• _Written instruction_
Carry the passage provided on from its last sentence.

• _Passage provided_

<<<<

The problem with this definition of escapist vs. interpretive literature/literary fiction is that it encourages the reader to denigrate and undervalue works with a higher fantasy-to-reality quotient than those books currently shelved under the headings of “literature” or “general fiction” in the bookstores. By this criterion, a novel that concerned itself with, say, the plight of black slaves in the antebellum American South would automatically be accorded a higher literary status than a book chronicling the experiences of an earthling raised on Mars come back to his home planet to become a martyred messiah; the personal conflicts and drama occasioned by a modern suburban American housewife attempting to bed all the married men in her neighborhood would be judged a more “interpretive” work than the adventures of an Icelandic-legends-inspired group of halflings, elves, dwarves and wizards. Using this standard, Harriet Beecher Stowe’s Uncle Tom’s Cabin (that wooden work of stilted dialogue, crude stereotypes and breathless melodrama) must be accorded higher literary status than Robert A. Heinlein’s Stranger In A Strange Land (the underground science fiction classic that addressed themes of free love, the empty authoritarianism of organized religion and the unthinking cruelties perpetuated by willfully stupid, xenophobic people upon the nonconformist and the iconoclast); the 24 Newsday writers who collaborated in the making of the satirical hoax Naked Came the Stranger would be hailed as better writers than J. R. R. Tolkien. Is this really a workable standard? Is Perrine’s escapist-vs.-interpretive dichotomy a useful criterion by which we may judge the excellence, relevance and general importance of different types of literature?

>>>>

• _Source data_
<<<<

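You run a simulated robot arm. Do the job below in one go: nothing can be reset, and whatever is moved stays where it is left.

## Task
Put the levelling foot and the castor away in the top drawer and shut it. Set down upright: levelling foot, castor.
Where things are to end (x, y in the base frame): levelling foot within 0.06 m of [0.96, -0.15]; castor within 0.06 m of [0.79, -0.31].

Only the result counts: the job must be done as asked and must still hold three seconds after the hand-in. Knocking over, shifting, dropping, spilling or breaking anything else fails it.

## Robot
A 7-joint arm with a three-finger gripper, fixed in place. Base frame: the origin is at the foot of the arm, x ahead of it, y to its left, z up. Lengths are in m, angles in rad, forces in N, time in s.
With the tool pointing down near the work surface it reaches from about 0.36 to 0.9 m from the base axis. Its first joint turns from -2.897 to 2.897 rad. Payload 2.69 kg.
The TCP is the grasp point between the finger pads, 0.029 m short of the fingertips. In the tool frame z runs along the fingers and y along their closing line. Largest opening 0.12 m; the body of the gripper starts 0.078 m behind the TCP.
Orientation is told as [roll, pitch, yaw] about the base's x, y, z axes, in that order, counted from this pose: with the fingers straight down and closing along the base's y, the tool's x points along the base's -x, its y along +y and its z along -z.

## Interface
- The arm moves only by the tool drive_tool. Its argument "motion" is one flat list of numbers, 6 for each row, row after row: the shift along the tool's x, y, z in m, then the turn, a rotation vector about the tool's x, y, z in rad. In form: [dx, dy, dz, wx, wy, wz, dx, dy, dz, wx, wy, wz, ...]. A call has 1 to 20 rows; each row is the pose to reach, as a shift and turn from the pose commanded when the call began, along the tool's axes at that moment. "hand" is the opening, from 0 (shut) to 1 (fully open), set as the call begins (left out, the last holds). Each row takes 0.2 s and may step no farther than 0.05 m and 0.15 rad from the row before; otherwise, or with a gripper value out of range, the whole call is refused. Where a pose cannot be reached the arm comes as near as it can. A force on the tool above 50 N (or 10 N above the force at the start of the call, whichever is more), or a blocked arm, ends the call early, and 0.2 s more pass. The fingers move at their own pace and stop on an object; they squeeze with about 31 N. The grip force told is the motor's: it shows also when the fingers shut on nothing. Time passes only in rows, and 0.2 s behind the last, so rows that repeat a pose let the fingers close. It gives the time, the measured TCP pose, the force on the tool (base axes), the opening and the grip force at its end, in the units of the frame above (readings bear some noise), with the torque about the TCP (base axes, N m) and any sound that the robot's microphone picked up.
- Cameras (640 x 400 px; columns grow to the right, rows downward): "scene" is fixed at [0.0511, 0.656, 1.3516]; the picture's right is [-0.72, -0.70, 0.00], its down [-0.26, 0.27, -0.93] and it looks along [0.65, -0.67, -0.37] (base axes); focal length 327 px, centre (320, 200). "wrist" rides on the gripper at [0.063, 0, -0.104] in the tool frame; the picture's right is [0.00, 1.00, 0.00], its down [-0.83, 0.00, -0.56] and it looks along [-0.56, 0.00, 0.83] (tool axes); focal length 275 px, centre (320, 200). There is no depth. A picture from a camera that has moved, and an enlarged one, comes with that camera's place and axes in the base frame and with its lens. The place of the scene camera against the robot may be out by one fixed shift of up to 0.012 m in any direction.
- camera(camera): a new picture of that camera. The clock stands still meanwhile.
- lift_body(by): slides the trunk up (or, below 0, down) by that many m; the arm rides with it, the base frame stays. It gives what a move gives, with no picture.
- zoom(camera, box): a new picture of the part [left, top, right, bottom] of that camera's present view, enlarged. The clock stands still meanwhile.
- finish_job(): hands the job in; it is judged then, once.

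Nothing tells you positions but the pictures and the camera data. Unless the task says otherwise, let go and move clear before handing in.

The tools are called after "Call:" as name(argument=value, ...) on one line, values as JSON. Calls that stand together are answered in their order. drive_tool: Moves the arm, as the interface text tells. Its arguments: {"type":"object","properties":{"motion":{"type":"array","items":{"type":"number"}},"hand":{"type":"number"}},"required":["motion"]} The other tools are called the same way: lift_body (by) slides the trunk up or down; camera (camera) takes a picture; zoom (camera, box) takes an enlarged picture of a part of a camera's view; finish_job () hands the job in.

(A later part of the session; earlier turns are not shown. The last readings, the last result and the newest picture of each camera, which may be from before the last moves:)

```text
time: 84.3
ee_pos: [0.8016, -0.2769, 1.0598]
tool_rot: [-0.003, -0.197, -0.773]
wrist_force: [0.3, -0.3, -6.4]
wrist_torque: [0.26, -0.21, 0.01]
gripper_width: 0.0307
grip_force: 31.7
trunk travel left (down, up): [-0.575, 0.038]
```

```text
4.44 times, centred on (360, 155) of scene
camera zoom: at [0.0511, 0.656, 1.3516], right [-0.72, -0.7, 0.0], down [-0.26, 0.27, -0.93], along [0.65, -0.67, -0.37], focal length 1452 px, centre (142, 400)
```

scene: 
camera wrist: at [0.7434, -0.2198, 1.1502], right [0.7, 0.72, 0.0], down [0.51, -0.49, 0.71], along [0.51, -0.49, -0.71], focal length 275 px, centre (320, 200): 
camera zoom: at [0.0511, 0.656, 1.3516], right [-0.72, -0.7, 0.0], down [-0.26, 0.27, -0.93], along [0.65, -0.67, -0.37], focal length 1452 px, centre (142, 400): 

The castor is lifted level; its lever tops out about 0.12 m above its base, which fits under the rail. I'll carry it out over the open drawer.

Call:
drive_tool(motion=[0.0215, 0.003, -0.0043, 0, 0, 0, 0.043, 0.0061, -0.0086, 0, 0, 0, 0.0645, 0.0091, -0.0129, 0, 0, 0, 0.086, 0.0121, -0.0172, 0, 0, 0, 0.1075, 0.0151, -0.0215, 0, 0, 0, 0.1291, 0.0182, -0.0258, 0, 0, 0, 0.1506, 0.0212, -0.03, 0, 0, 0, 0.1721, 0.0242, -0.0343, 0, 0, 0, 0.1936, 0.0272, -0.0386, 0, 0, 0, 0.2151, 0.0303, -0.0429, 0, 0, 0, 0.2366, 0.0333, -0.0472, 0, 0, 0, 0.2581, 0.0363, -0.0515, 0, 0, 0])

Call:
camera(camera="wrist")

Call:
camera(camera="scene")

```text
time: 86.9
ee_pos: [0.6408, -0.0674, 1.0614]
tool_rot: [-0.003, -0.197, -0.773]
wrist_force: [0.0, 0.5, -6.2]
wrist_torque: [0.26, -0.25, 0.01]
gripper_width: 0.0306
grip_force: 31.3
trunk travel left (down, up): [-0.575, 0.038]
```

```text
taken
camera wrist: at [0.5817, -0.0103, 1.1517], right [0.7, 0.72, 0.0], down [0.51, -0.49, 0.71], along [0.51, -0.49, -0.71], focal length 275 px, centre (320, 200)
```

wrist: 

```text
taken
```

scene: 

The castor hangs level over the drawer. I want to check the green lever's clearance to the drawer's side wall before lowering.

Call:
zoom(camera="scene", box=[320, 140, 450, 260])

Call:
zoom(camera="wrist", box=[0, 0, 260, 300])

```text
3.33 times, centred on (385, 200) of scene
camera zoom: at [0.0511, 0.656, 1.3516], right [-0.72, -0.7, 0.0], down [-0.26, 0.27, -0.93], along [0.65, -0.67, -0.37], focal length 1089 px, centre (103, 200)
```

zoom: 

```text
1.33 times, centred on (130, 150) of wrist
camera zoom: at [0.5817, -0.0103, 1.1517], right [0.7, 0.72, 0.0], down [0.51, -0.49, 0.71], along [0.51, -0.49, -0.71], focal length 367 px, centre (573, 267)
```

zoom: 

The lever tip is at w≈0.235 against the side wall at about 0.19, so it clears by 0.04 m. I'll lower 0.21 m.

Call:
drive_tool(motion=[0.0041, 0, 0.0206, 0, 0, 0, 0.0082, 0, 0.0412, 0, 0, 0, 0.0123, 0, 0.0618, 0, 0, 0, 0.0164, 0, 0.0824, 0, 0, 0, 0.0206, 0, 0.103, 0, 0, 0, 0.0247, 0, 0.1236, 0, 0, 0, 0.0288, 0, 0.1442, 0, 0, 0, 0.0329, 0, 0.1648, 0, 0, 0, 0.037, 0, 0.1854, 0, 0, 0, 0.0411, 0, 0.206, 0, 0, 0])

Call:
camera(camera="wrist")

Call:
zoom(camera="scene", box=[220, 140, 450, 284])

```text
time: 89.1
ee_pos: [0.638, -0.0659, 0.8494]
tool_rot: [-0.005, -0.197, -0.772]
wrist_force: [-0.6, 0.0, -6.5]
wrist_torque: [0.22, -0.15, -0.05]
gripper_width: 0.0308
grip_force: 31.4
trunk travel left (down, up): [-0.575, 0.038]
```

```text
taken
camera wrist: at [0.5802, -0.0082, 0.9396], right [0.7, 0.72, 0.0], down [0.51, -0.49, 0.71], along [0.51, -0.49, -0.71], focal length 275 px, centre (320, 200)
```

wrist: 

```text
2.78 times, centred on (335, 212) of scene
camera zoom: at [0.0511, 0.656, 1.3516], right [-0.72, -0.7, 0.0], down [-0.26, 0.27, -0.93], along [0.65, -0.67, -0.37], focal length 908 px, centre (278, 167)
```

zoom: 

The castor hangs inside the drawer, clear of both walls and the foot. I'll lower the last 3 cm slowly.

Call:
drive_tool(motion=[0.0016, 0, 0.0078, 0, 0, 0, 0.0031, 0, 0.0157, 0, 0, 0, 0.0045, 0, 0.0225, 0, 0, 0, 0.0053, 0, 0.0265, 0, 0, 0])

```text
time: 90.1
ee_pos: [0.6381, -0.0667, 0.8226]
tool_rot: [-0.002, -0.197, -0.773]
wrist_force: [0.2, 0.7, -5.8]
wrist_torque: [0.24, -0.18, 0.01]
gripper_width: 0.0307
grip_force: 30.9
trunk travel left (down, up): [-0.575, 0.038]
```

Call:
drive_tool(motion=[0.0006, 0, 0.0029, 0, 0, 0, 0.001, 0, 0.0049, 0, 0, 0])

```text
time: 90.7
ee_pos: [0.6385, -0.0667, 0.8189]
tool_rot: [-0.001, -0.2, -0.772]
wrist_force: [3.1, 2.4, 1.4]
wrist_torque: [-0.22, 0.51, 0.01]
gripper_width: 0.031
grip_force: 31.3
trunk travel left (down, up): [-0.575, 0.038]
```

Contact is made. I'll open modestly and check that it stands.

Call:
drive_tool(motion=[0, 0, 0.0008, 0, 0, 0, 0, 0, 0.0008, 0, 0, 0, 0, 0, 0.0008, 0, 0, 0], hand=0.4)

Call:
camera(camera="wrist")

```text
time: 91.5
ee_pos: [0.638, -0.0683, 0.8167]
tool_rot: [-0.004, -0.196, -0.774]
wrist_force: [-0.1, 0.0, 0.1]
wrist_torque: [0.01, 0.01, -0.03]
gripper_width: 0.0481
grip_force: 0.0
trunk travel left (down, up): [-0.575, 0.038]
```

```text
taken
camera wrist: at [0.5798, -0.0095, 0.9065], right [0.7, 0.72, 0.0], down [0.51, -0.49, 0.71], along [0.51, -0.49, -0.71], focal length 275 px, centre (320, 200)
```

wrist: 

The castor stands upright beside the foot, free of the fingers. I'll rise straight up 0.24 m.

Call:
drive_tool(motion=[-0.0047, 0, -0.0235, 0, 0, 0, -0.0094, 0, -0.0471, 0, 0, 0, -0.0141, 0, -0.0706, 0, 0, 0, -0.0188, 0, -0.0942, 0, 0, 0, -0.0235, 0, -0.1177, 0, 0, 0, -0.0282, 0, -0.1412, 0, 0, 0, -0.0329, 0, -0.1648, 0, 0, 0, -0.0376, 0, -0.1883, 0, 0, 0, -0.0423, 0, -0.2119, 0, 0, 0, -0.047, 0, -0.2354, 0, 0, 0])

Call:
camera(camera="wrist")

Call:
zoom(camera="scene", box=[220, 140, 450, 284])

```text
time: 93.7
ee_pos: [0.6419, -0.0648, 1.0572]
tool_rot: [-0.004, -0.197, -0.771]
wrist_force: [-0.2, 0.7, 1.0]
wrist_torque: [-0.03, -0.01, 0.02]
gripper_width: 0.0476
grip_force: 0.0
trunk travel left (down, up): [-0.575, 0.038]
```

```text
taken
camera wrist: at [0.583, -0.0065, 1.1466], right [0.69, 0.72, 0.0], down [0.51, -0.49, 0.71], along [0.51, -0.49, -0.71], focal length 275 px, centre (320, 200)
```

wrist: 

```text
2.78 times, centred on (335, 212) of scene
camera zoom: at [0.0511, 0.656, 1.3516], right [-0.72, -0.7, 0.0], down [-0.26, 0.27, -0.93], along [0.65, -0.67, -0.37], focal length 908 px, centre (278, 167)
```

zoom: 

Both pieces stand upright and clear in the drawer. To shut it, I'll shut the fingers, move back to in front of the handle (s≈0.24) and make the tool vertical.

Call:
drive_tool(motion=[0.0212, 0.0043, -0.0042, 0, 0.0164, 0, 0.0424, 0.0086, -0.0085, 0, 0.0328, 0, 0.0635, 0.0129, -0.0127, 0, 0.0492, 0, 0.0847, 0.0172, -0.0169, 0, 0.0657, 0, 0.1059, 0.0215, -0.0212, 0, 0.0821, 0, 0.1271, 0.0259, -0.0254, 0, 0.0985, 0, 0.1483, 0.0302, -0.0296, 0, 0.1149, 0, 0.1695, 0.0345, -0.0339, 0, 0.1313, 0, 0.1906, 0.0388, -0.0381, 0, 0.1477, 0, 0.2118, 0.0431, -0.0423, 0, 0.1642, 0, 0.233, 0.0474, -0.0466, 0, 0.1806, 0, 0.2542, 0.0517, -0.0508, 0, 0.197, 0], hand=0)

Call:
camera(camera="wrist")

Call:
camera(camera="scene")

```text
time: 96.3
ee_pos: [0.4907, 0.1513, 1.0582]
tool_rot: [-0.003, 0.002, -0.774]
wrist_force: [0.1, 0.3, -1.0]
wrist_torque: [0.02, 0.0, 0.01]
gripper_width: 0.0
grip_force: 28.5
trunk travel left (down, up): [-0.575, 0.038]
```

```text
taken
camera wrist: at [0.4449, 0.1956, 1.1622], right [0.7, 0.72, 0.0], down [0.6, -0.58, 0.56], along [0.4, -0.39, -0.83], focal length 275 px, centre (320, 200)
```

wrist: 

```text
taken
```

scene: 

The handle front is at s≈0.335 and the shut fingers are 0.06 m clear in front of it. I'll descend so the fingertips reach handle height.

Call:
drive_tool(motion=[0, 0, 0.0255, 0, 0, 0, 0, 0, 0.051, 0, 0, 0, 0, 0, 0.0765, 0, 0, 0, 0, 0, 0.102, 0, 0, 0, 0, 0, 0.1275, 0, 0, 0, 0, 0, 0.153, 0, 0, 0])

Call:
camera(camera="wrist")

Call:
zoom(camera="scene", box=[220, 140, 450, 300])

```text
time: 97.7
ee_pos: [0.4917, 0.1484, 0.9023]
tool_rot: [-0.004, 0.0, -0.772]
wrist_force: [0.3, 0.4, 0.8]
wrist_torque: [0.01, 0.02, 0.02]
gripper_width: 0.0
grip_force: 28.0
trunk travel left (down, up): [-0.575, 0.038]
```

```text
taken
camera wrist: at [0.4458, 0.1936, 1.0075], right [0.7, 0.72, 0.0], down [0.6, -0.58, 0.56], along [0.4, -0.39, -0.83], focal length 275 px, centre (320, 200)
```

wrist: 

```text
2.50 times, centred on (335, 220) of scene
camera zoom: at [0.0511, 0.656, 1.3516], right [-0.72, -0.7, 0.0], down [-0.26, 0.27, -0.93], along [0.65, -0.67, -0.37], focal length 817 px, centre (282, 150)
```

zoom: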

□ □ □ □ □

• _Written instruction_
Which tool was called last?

>>>>

• _Result of this exercise_
I argue: most emphatically not. In place of Perrine’s principle I propose that we should—nay, must—discuss literature in terms of its arete (a Greek term signifying excellence). Normally translated “virtue”, The Oxford Companion to Philosophy informs us:

. . . arete refers to a quality the possession of which either constitutes the possessor as, or causes it to be, a good instance of its kind. Thus sharpness is an arete of a knife, strength an arete of a boxer, etc. Since in order to be a good instance of its kind an object normally has to possess several excellences, the term may designate each of those excellences severally or the possession of them all together—overall or total excellence.

Surely this makes more sense? And, in fact, isn’t that the very thing we do in communicating our opinions to each other about different types of literature? Do we judge a suspense thriller by the same criteria we would a work of literary fiction? Do we pit a Robert E. Howard swords-&-sorcery fantasy novel against Solzhenitsyn’s Gulag Archipelago, and argue over which book is more “interpretive”?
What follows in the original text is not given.